CHALLENGE: Pictures do not belong in your copy. Repeat all the other data exactly.

──────────

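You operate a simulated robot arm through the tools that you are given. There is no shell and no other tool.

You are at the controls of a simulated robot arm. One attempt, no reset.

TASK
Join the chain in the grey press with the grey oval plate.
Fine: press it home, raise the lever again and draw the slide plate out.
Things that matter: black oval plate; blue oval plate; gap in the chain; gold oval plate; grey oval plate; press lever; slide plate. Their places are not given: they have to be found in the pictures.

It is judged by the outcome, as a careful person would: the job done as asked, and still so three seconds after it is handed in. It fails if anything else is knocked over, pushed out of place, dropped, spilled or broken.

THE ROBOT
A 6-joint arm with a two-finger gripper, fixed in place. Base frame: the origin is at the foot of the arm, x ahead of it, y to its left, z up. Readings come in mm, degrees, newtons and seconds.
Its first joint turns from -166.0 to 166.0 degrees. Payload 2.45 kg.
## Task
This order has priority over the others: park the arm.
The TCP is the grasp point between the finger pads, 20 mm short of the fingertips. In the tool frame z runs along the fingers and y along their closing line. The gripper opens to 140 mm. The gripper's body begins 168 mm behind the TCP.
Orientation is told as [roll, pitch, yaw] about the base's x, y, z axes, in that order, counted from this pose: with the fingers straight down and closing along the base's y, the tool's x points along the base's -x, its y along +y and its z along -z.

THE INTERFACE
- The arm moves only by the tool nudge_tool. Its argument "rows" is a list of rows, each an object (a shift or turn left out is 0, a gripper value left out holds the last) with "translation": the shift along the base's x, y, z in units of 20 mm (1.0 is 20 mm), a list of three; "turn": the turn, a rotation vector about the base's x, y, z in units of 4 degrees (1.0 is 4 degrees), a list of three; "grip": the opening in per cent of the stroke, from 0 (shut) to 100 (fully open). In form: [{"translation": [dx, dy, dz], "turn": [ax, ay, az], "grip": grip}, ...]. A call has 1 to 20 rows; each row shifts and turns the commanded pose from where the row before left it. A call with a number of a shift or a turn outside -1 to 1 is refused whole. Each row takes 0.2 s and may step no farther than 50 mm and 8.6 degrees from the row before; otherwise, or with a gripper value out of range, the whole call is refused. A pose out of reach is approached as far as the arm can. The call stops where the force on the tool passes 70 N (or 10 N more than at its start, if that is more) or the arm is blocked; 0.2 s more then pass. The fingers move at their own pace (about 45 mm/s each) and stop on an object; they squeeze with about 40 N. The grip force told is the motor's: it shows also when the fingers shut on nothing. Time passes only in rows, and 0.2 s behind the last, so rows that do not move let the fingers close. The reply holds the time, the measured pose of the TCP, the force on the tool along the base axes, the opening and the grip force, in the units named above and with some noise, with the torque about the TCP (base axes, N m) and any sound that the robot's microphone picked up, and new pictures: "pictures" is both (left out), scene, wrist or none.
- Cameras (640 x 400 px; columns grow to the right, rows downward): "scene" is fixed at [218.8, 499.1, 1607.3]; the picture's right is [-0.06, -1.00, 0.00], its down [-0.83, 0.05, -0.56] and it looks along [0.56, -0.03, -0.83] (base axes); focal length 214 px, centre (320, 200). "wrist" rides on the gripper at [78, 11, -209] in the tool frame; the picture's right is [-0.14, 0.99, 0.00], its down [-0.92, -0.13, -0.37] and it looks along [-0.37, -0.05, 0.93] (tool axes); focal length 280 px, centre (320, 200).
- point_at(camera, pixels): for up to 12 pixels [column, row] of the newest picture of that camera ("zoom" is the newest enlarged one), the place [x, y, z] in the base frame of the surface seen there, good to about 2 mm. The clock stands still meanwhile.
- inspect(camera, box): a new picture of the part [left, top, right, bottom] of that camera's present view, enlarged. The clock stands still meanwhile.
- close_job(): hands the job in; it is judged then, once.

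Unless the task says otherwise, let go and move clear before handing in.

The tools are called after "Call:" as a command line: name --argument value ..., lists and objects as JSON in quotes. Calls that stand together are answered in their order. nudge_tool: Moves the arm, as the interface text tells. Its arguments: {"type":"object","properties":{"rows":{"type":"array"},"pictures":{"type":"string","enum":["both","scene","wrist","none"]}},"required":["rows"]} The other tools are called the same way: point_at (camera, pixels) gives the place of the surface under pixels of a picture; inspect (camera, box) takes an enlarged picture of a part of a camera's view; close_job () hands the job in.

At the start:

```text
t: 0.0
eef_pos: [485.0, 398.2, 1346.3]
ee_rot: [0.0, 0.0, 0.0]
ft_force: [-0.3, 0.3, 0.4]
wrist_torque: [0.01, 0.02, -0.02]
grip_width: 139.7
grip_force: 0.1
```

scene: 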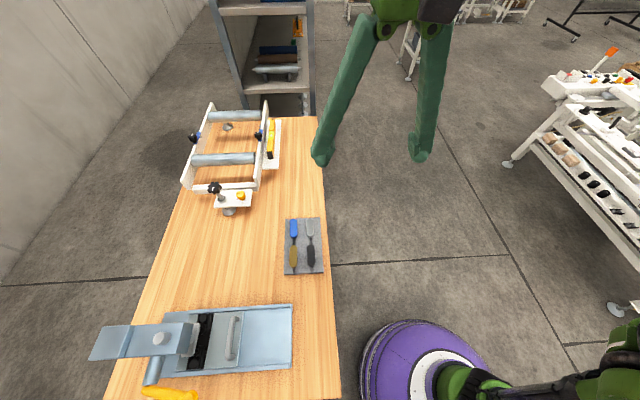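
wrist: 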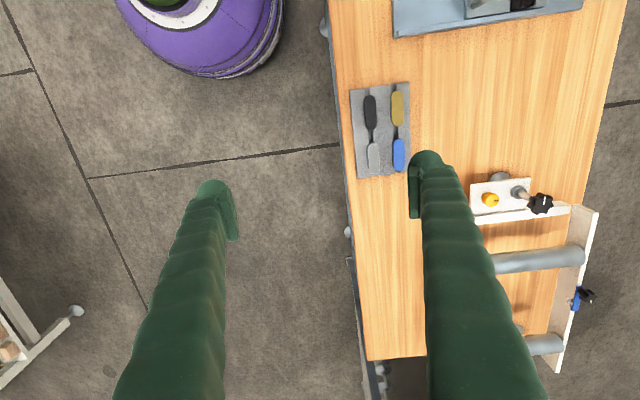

──────────

OUTPUT OF THE TASK:
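You operate a simulated robot arm through the tools that you are given. There is no shell and no other tool.

You are at the controls of a simulated robot arm. One attempt, no reset.

TASK
Join the chain in the grey press with the grey oval plate.
Fine: press it home, raise the lever again and draw the slide plate out.
Things that matter: black oval plate; blue oval plate; gap in the chain; gold oval plate; grey oval plate; press lever; slide plate. Their places are not given: they have to be found in the pictures.

It is judged by the outcome, as a careful person would: the job done as asked, and still so three seconds after it is handed in. It fails if anything else is knocked over, pushed out of place, dropped, spilled or broken.

THE ROBOT
A 6-joint arm with a two-finger gripper, fixed in place. Base frame: the origin is at the foot of the arm, x ahead of it, y to its left, z up. Readings come in mm, degrees, newtons and seconds.
Its first joint turns from -166.0 to 166.0 degrees. Payload 2.45 kg.
## Task
This order has priority over the others: park the arm.
The TCP is the grasp point between the finger pads, 20 mm short of the fingertips. In the tool frame z runs along the fingers and y along their closing line. The gripper opens to 140 mm. The gripper's body begins 168 mm behind the TCP.
Orientation is told as [roll, pitch, yaw] about the base's x, y, z axes, in that order, counted from this pose: with the fingers straight down and closing along the base's y, the tool's x points along the base's -x, its y along +y and its z along -z.

THE INTERFACE
- The arm moves only by the tool nudge_tool. Its argument "rows" is a list of rows, each an object (a shift or turn left out is 0, a gripper value left out holds the last) with "translation": the shift along the base's x, y, z in units of 20 mm (1.0 is 20 mm), a list of three; "turn": the turn, a rotation vector about the base's x, y, z in units of 4 degrees (1.0 is 4 degrees), a list of three; "grip": the opening in per cent of the stroke, from 0 (shut) to 100 (fully open). In form: [{"translation": [dx, dy, dz], "turn": [ax, ay, az], "grip": grip}, ...]. A call has 1 to 20 rows; each row shifts and turns the commanded pose from where the row before left it. A call with a number of a shift or a turn outside -1 to 1 is refused whole. Each row takes 0.2 s and may step no farther than 50 mm and 8.6 degrees from the row before; otherwise, or with a gripper value out of range, the whole call is refused. A pose out of reach is approached as far as the arm can. The call stops where the force on the tool passes 70 N (or 10 N more than at its start, if that is more) or the arm is blocked; 0.2 s more then pass. The fingers move at their own pace (about 45 mm/s each) and stop on an object; they squeeze with about 40 N. The grip force told is the motor's: it shows also when the fingers shut on nothing. Time passes only in rows, and 0.2 s behind the last, so rows that do not move let the fingers close. The reply holds the time, the measured pose of the TCP, the force on the tool along the base axes, the opening and the grip force, in the units named above and with some noise, with the torque about the TCP (base axes, N m) and any sound that the robot's microphone picked up, and new pictures: "pictures" is both (left out), scene, wrist or none.
- Cameras (640 x 400 px; columns grow to the right, rows downward): "scene" is fixed at [218.8, 499.1, 1607.3]; the picture's right is [-0.06, -1.00, 0.00], its down [-0.83, 0.05, -0.56] and it looks along [0.56, -0.03, -0.83] (base axes); focal length 214 px, centre (320, 200). "wrist" rides on the gripper at [78, 11, -209] in the tool frame; the picture's right is [-0.14, 0.99, 0.00], its down [-0.92, -0.13, -0.37] and it looks along [-0.37, -0.05, 0.93] (tool axes); focal length 280 px, centre (320, 200).
- point_at(camera, pixels): for up to 12 pixels [column, row] of the newest picture of that camera ("zoom" is the newest enlarged one), the place [x, y, z] in the base frame of the surface seen there, good to about 2 mm. The clock stands still meanwhile.
- inspect(camera, box): a new picture of the part [left, top, right, bottom] of that camera's present view, enlarged. The clock stands still meanwhile.
- close_job(): hands the job in; it is judged then, once.

Unless the task says otherwise, let go and move clear before handing in.

The tools are called after "Call:" as a command line: name --argument value ..., lists and objects as JSON in quotes. Calls that stand together are answered in their order. nudge_tool: Moves the arm, as the interface text tells. Its arguments: {"type":"object","properties":{"rows":{"type":"array"},"pictures":{"type":"string","enum":["both","scene","wrist","none"]}},"required":["rows"]} The other tools are called the same way: point_at (camera, pixels) gives the place of the surface under pixels of a picture; inspect (camera, box) takes an enlarged picture of a part of a camera's view; close_job () hands the job in.

At the start:

```text
t: 0.0
eef_pos: [485.0, 398.2, 1346.3]
ee_rot: [0.0, 0.0, 0.0]
ft_force: [-0.3, 0.3, 0.4]
wrist_torque: [0.01, 0.02, -0.02]
grip_width: 139.7
grip_force: 0.1
```

scene: 
wrist: 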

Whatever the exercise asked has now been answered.